- **TASK GOAL**:
Copy each line exactly. Leave nothing out.

- **GIVEN DATA**:
· · ·

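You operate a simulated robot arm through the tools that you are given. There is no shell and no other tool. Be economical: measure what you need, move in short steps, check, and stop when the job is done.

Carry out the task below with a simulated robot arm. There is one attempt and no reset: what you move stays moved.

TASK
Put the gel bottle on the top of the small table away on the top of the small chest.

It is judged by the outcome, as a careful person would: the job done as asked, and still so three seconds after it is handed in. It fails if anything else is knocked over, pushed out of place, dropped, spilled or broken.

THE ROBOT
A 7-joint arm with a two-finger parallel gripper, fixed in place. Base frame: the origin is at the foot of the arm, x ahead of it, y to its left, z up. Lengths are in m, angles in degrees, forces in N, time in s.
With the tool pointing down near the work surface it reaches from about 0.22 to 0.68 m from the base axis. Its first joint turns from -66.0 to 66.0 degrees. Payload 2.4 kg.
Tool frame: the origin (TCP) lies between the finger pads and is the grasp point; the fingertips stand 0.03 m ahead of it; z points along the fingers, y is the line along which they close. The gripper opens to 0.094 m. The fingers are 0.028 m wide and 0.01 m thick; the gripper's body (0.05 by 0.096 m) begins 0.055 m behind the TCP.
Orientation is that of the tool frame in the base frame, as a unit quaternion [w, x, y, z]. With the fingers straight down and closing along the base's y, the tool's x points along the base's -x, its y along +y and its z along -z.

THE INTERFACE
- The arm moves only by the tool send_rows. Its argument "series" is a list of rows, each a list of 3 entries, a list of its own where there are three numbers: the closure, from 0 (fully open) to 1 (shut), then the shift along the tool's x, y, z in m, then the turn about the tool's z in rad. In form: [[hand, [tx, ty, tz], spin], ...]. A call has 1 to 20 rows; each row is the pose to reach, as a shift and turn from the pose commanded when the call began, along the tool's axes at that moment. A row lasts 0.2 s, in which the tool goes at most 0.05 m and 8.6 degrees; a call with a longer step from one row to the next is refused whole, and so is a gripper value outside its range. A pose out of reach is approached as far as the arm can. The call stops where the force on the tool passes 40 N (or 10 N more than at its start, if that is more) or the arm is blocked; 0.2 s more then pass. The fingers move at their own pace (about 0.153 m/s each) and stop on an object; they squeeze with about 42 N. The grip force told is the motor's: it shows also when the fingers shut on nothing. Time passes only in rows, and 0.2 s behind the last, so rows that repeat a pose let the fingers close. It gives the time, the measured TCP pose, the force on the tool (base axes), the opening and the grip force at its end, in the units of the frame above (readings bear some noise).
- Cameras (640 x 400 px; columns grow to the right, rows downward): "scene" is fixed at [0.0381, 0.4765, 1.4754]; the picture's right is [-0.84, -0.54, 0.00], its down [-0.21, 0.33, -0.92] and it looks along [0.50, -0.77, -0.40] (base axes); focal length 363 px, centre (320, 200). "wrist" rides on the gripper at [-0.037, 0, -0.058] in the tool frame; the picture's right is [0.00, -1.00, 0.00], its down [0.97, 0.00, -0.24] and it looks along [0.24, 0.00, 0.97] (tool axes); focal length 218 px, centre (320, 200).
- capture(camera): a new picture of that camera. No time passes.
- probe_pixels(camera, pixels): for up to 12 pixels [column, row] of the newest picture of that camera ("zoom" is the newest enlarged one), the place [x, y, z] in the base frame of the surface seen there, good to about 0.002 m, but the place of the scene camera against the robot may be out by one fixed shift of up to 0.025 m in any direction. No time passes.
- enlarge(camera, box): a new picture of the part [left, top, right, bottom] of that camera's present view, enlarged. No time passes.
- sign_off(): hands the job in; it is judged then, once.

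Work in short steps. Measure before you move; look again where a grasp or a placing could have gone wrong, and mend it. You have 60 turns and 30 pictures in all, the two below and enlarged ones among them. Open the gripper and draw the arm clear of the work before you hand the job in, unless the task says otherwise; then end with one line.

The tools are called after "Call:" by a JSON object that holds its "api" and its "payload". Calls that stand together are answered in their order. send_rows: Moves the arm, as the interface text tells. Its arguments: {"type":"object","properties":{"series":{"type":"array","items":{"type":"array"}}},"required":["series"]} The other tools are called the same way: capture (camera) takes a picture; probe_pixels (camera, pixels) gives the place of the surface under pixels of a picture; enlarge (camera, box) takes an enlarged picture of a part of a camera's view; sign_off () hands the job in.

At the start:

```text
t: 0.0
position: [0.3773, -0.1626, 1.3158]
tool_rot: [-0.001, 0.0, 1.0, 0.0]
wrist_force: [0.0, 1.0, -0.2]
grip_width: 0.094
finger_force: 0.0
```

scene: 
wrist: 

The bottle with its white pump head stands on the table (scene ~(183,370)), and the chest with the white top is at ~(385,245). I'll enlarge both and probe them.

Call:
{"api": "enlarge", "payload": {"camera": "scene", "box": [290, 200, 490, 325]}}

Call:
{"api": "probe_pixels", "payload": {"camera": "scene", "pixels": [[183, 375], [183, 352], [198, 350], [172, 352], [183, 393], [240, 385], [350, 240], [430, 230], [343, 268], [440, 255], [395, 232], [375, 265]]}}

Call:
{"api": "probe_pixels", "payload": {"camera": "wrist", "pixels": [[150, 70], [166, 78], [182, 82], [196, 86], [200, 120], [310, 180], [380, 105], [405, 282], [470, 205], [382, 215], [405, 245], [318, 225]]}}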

· · ·

- **CORRECT RESPONSE**:
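You operate a simulated robot arm through the tools that you are given. There is no shell and no other tool. Be economical: measure what you need, move in short steps, check, and stop when the job is done.

Carry out the task below with a simulated robot arm. There is one attempt and no reset: what you move stays moved.

TASK
Put the gel bottle on the top of the small table away on the top of the small chest.

It is judged by the outcome, as a careful person would: the job done as asked, and still so three seconds after it is handed in. It fails if anything else is knocked over, pushed out of place, dropped, spilled or broken.

THE ROBOT
A 7-joint arm with a two-finger parallel gripper, fixed in place. Base frame: the origin is at the foot of the arm, x ahead of it, y to its left, z up. Lengths are in m, angles in degrees, forces in N, time in s.
With the tool pointing down near the work surface it reaches from about 0.22 to 0.68 m from the base axis. Its first joint turns from -66.0 to 66.0 degrees. Payload 2.4 kg.
Tool frame: the origin (TCP) lies between the finger pads and is the grasp point; the fingertips stand 0.03 m ahead of it; z points along the fingers, y is the line along which they close. The gripper opens to 0.094 m. The fingers are 0.028 m wide and 0.01 m thick; the gripper's body (0.05 by 0.096 m) begins 0.055 m behind the TCP.
Orientation is that of the tool frame in the base frame, as a unit quaternion [w, x, y, z]. With the fingers straight down and closing along the base's y, the tool's x points along the base's -x, its y along +y and its z along -z.

THE INTERFACE
- The arm moves only by the tool send_rows. Its argument "series" is a list of rows, each a list of 3 entries, a list of its own where there are three numbers: the closure, from 0 (fully open) to 1 (shut), then the shift along the tool's x, y, z in m, then the turn about the tool's z in rad. In form: [[hand, [tx, ty, tz], spin], ...]. A call has 1 to 20 rows; each row is the pose to reach, as a shift and turn from the pose commanded when the call began, along the tool's axes at that moment. A row lasts 0.2 s, in which the tool goes at most 0.05 m and 8.6 degrees; a call with a longer step from one row to the next is refused whole, and so is a gripper value outside its range. A pose out of reach is approached as far as the arm can. The call stops where the force on the tool passes 40 N (or 10 N more than at its start, if that is more) or the arm is blocked; 0.2 s more then pass. The fingers move at their own pace (about 0.153 m/s each) and stop on an object; they squeeze with about 42 N. The grip force told is the motor's: it shows also when the fingers shut on nothing. Time passes only in rows, and 0.2 s behind the last, so rows that repeat a pose let the fingers close. It gives the time, the measured TCP pose, the force on the tool (base axes), the opening and the grip force at its end, in the units of the frame above (readings bear some noise).
- Cameras (640 x 400 px; columns grow to the right, rows downward): "scene" is fixed at [0.0381, 0.4765, 1.4754]; the picture's right is [-0.84, -0.54, 0.00], its down [-0.21, 0.33, -0.92] and it looks along [0.50, -0.77, -0.40] (base axes); focal length 363 px, centre (320, 200). "wrist" rides on the gripper at [-0.037, 0, -0.058] in the tool frame; the picture's right is [0.00, -1.00, 0.00], its down [0.97, 0.00, -0.24] and it looks along [0.24, 0.00, 0.97] (tool axes); focal length 218 px, centre (320, 200).
- capture(camera): a new picture of that camera. No time passes.
- probe_pixels(camera, pixels): for up to 12 pixels [column, row] of the newest picture of that camera ("zoom" is the newest enlarged one), the place [x, y, z] in the base frame of the surface seen there, good to about 0.002 m, but the place of the scene camera against the robot may be out by one fixed shift of up to 0.025 m in any direction. No time passes.
- enlarge(camera, box): a new picture of the part [left, top, right, bottom] of that camera's present view, enlarged. No time passes.
- sign_off(): hands the job in; it is judged then, once.

Work in short steps. Measure before you move; look again where a grasp or a placing could have gone wrong, and mend it. You have 60 turns and 30 pictures in all, the two below and enlarged ones among them. Open the gripper and draw the arm clear of the work before you hand the job in, unless the task says otherwise; then end with one line.

The tools are called after "Call:" by a JSON object that holds its "api" and its "payload". Calls that stand together are answered in their order. send_rows: Moves the arm, as the interface text tells. Its arguments: {"type":"object","properties":{"series":{"type":"array","items":{"type":"array"}}},"required":["series"]} The other tools are called the same way: capture (camera) takes a picture; probe_pixels (camera, pixels) gives the place of the surface under pixels of a picture; enlarge (camera, box) takes an enlarged picture of a part of a camera's view; sign_off () hands the job in.

At the start:

```text
t: 0.0
position: [0.3773, -0.1626, 1.3158]
tool_rot: [-0.001, 0.0, 1.0, 0.0]
wrist_force: [0.0, 1.0, -0.2]
grip_width: 0.094
finger_force: 0.0
```

scene: 
wrist: 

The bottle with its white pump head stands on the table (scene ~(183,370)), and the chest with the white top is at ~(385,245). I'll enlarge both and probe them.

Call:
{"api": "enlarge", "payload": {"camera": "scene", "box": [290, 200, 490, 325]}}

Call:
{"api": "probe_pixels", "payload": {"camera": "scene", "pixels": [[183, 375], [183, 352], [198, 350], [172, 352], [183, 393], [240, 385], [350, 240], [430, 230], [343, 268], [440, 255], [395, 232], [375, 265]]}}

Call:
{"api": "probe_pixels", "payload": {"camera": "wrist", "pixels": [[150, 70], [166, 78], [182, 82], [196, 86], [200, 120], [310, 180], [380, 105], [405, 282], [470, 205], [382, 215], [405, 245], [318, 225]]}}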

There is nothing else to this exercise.